• _Goal_: Copy nothing but the text: reproduce each line of the listing exactly and leave the pictures out.

-*-

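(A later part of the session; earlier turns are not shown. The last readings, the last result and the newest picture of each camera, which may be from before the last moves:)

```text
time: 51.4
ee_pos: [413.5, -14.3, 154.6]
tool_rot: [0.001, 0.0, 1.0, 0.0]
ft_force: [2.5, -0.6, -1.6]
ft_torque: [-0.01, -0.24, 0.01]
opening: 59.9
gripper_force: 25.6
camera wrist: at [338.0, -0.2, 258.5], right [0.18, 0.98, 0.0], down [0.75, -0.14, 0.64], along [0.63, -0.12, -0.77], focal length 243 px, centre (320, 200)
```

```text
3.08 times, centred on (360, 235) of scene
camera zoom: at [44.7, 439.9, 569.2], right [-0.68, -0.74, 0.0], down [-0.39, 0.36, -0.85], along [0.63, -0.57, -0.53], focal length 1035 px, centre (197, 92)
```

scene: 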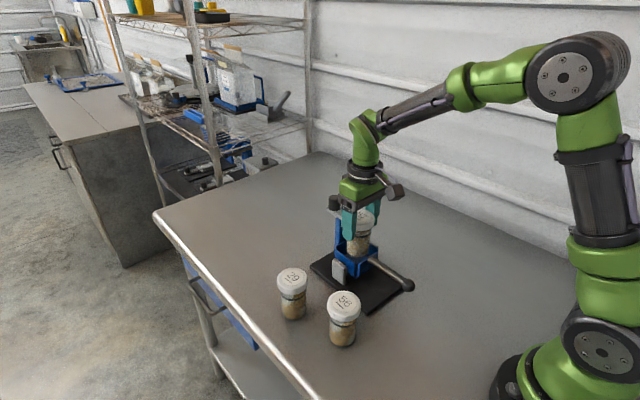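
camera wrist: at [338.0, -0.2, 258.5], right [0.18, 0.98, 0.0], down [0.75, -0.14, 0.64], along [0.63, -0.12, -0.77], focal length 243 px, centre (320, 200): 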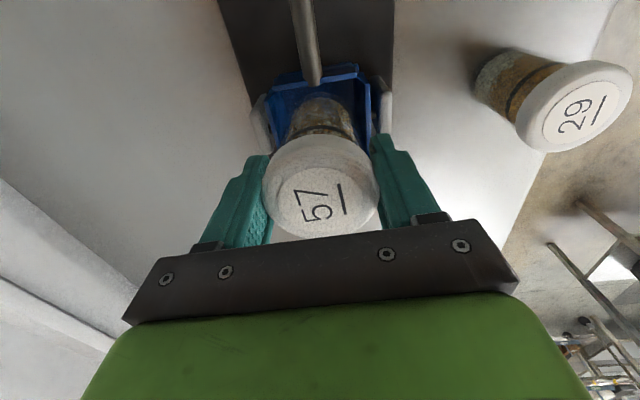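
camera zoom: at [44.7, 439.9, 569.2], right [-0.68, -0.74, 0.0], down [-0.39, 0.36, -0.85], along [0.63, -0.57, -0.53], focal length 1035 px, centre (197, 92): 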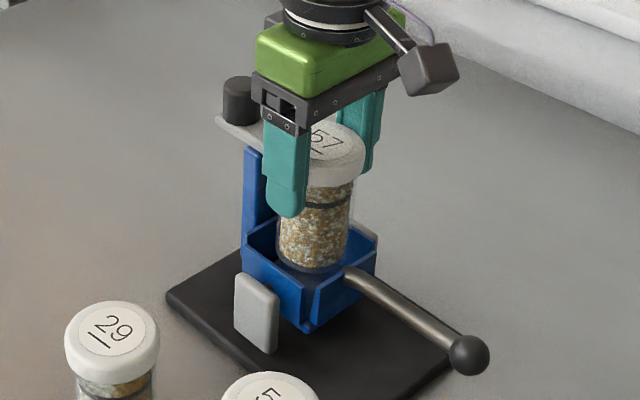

-*-

• _Reply_:
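(A later part of the session; earlier turns are not shown. The last readings, the last result and the newest picture of each camera, which may be from before the last moves:)

```text
time: 51.4
ee_pos: [413.5, -14.3, 154.6]
tool_rot: [0.001, 0.0, 1.0, 0.0]
ft_force: [2.5, -0.6, -1.6]
ft_torque: [-0.01, -0.24, 0.01]
opening: 59.9
gripper_force: 25.6
camera wrist: at [338.0, -0.2, 258.5], right [0.18, 0.98, 0.0], down [0.75, -0.14, 0.64], along [0.63, -0.12, -0.77], focal length 243 px, centre (320, 200)
```

```text
3.08 times, centred on (360, 235) of scene
camera zoom: at [44.7, 439.9, 569.2], right [-0.68, -0.74, 0.0], down [-0.39, 0.36, -0.85], along [0.63, -0.57, -0.53], focal length 1035 px, centre (197, 92)
```

scene: 
camera wrist: at [338.0, -0.2, 258.5], right [0.18, 0.98, 0.0], down [0.75, -0.14, 0.64], along [0.63, -0.12, -0.77], focal length 243 px, centre (320, 200): 
camera zoom: at [44.7, 439.9, 569.2], right [-0.68, -0.74, 0.0], down [-0.39, 0.36, -0.85], along [0.63, -0.57, -0.53], focal length 1035 px, centre (197, 92): 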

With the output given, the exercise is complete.